#### Document section:
□ □ □ □ □ □ □

Cemo Kemal Bilbaşar

Cano

Cemo
Memo
Senem



Cemo, ağırlıklı olarak romana ismini veren Cemo ile kocası Memo'ya yoğunlaşır.


Romanın ilk bölümü, Değirmenci Cano’nun ağzından anlatılır. Bir Bey’in kulu olan Cano, hayatını bu beye bağlı olarak geçirir ve kendisi beyinin sevdiği, en güvendiği kulu olarak tanımlar. Fakat, beyi için kaçırması gereken Kevi’yi görüp ona aşık olunca, bu sadakat bir anda yok olur ve Cano Kevi ile birlikte olabileceği sürece her türlü hayatı göze almaya başlar.

Atıcılık, güreş, fiziksel kuvvet gibi, yaşadığı toplum içinde “yiğitlik” için olmazsa olmaz denebilecek niteliklerin tümüne sahip olan Cano, bu konulardaki başarısı nedeniyle beyinin hizmetinden çıktıktan sonra Şıh Mahmut’un hizmetine girmeyi başarır ve böylece Şıh Sayıt’in isyanı sırasında devletin tarafında savaşır.
 

Kendisine kucak açan Şıh Mahmut’u yarı yolda bırakmayı onuruna asla yakıştıramayacağı için bu savaş sırasında Kevi’den bile ayrı kalmayı göze alır, fakat geri döndüğünde Kevi’nin ortadan kaybolmuş olduğunu fark eder.
 

Bu durum, Cano’yu daha sakin, savaştan daha uzak bir karakter haline getirir ve hayatını kızı Cemo’yu yetiştirmeye adar. Fakat, Şıh Sayıt isyanı ve bu süreçte yaşadıkları, onun hayatını tanımlayan olaylar haline gelmiştir. Bu olaydan yıllar sonra bile, babası Şıh Sayıt’ın yanında yer aldığı için Sorikoğlu’na güvenmez, onun iyi bir “beg” (bey) olmayacağını savunur.

□ □ □ □ □ □ □

#### Provided data:
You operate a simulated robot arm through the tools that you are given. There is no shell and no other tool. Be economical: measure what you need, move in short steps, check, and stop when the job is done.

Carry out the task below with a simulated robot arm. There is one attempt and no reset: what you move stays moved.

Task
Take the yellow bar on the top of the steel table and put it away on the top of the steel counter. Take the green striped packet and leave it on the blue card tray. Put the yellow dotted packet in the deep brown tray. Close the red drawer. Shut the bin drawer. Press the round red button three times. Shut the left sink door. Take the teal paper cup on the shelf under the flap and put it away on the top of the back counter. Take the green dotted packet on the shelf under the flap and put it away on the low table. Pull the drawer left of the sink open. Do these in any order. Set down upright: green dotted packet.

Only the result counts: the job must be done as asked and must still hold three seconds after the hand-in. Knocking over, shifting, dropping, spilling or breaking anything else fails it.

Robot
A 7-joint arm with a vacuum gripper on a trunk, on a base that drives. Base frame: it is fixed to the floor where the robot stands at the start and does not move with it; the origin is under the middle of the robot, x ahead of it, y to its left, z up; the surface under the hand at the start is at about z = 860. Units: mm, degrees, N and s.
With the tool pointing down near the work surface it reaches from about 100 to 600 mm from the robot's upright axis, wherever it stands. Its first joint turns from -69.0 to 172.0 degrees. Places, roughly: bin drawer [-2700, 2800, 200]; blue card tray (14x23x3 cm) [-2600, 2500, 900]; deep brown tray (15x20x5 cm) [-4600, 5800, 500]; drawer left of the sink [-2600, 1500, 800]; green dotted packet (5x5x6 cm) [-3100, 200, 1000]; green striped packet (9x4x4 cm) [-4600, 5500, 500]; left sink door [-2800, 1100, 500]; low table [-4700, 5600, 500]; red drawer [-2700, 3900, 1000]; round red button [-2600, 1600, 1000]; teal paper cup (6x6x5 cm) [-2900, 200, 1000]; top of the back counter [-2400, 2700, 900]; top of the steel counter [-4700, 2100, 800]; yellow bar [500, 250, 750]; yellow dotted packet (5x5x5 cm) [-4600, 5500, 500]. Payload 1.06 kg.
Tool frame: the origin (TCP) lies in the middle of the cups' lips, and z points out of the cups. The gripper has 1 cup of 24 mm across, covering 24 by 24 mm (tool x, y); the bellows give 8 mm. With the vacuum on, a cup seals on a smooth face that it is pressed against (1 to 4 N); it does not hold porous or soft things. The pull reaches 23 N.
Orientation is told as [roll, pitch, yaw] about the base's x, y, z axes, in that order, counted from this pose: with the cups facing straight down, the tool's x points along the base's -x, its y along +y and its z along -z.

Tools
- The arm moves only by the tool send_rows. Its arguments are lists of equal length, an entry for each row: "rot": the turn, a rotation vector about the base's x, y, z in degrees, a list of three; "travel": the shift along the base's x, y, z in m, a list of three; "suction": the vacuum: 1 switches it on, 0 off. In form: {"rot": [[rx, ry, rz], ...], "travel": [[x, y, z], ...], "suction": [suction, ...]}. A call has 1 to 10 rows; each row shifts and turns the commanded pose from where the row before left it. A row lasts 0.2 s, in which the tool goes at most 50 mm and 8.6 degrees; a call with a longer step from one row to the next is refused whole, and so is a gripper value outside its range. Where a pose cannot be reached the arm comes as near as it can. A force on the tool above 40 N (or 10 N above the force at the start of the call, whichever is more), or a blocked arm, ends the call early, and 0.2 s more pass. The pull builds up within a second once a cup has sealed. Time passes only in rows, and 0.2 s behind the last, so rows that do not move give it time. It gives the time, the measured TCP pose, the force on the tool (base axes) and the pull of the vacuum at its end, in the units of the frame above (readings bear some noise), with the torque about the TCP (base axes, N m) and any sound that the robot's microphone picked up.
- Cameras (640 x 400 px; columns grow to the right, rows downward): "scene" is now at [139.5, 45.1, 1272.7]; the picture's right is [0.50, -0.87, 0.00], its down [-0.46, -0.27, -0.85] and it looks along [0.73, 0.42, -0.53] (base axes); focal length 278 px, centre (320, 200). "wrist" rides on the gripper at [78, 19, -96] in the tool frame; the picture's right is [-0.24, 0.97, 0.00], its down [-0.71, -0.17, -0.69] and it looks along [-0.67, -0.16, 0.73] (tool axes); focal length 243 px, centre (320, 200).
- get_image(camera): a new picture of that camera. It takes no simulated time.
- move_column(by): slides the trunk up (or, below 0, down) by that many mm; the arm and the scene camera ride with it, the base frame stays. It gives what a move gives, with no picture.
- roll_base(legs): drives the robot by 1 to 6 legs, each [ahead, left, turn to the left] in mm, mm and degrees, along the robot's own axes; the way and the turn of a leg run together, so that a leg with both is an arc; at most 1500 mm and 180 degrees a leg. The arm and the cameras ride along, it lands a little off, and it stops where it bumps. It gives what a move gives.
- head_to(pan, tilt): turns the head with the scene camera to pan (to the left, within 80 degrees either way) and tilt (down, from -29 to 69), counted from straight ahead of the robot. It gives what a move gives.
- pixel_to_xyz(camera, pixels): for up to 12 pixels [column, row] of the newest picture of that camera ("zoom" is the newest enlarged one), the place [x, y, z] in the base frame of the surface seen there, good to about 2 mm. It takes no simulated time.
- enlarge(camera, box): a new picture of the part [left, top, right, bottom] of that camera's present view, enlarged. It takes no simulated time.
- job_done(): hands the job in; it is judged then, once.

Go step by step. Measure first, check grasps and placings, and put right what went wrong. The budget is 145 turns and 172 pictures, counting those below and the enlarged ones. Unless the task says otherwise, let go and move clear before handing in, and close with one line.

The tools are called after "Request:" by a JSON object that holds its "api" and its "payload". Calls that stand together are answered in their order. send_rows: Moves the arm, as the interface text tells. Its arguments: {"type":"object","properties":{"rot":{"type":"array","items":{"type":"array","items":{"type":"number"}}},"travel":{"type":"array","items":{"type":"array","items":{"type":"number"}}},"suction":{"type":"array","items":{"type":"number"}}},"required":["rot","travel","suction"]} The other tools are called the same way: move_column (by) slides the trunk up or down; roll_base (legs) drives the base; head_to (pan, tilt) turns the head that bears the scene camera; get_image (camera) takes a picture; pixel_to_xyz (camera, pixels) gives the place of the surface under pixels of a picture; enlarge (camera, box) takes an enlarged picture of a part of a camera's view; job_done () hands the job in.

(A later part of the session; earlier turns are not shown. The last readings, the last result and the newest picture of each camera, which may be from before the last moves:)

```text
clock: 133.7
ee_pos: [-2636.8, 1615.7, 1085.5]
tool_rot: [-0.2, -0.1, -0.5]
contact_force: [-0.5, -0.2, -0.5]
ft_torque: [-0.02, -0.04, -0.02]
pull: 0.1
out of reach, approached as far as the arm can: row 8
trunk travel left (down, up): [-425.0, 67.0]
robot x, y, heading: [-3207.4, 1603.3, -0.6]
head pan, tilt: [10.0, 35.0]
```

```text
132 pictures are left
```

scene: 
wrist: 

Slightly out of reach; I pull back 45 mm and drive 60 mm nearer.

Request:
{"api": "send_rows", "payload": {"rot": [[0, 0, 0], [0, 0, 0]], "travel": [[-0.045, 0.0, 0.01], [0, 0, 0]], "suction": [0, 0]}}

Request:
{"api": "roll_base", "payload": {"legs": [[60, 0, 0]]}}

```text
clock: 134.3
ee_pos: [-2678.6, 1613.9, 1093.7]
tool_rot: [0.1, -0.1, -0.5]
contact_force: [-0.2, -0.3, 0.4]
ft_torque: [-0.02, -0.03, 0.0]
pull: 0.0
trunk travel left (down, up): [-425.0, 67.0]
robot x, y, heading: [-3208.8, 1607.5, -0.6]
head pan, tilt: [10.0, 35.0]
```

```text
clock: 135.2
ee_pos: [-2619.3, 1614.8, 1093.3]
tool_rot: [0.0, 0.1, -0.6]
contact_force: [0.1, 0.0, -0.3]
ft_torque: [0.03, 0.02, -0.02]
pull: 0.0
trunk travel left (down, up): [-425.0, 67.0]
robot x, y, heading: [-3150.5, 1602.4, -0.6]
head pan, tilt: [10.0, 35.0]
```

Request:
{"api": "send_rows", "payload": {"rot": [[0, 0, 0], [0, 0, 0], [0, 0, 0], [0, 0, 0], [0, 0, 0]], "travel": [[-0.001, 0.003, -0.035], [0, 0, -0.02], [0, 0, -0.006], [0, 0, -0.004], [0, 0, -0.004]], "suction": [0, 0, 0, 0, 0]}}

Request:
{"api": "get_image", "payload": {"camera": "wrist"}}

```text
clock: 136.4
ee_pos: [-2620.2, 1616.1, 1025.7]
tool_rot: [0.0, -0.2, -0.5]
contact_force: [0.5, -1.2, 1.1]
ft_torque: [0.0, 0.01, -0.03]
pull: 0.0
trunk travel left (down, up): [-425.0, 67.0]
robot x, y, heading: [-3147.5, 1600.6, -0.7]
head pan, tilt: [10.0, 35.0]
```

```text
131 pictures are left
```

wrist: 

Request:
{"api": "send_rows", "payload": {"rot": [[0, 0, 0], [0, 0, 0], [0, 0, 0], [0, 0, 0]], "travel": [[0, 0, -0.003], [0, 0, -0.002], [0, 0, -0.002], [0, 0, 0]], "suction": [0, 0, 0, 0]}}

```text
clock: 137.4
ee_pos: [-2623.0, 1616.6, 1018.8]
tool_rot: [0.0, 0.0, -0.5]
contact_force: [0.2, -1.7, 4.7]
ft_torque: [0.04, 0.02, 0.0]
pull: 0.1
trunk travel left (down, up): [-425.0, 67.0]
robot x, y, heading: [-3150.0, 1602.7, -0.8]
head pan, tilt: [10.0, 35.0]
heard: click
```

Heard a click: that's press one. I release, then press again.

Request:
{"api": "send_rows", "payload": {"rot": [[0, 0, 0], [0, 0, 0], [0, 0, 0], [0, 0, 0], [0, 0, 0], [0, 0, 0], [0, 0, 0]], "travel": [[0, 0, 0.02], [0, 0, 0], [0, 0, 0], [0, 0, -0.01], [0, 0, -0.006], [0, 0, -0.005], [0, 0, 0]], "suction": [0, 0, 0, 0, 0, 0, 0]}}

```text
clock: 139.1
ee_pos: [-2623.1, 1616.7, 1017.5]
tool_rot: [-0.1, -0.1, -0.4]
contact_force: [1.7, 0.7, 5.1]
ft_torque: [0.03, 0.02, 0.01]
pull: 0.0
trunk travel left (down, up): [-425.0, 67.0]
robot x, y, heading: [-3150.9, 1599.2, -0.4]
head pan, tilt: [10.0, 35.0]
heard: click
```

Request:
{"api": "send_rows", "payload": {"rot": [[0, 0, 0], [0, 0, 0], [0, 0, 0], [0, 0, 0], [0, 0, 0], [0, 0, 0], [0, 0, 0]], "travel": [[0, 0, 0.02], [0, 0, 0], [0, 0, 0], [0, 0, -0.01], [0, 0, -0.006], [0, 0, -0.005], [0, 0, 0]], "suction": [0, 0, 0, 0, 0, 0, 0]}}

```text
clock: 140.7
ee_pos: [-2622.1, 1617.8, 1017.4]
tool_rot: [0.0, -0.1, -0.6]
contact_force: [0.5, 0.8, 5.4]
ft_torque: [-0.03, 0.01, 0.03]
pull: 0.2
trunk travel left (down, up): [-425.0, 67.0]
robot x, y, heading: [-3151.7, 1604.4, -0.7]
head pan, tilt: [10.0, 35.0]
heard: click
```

□ □ □ □ □ □ □

#### Objective:
Set down the document section as it stands from "Bu durum, Cano’yu" to "(bey) olmayacağını savunur.", and nothing more.

#### Task solution:
Bu durum, Cano’yu daha sakin, savaştan daha uzak bir karakter haline getirir ve hayatını kızı Cemo’yu yetiştirmeye adar. Fakat, Şıh Sayıt isyanı ve bu süreçte yaşadıkları, onun hayatını tanımlayan olaylar haline gelmiştir. Bu olaydan yıllar sonra bile, babası Şıh Sayıt’ın yanında yer aldığı için Sorikoğlu’na güvenmez, onun iyi bir “beg” (bey) olmayacağını savunur.